### [Supplied data]
○ ○ ○ ○ ○ ○ ○

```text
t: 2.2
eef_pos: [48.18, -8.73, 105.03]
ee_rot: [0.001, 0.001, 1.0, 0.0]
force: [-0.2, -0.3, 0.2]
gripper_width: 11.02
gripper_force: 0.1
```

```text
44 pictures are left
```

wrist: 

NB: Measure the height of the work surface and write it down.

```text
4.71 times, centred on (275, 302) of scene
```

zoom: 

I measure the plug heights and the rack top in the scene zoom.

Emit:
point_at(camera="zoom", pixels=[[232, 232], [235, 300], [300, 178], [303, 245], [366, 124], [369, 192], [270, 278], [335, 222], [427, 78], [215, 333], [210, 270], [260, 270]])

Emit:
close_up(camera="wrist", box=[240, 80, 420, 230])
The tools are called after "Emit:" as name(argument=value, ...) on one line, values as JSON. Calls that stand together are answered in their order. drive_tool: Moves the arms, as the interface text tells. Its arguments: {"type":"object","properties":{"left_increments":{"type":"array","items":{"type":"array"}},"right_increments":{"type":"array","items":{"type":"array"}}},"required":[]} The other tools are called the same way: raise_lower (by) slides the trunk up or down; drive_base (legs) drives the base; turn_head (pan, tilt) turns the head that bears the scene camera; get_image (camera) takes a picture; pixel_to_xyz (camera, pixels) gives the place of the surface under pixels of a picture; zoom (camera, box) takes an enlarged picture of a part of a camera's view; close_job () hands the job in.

○ ○ ○ ○ ○ ○ ○

### [Exercise instructions]
Find each line holding the word "down" and copy it.

### [Exercise solution]
NB: Measure the height of the work surface and write it down.
The tools are called after "Emit:" as name(argument=value, ...) on one line, values as JSON. Calls that stand together are answered in their order. drive_tool: Moves the arms, as the interface text tells. Its arguments: {"type":"object","properties":{"left_increments":{"type":"array","items":{"type":"array"}},"right_increments":{"type":"array","items":{"type":"array"}}},"required":[]} The other tools are called the same way: raise_lower (by) slides the trunk up or down; drive_base (legs) drives the base; turn_head (pan, tilt) turns the head that bears the scene camera; get_image (camera) takes a picture; pixel_to_xyz (camera, pixels) gives the place of the surface under pixels of a picture; zoom (camera, box) takes an enlarged picture of a part of a camera's view; close_job () hands the job in.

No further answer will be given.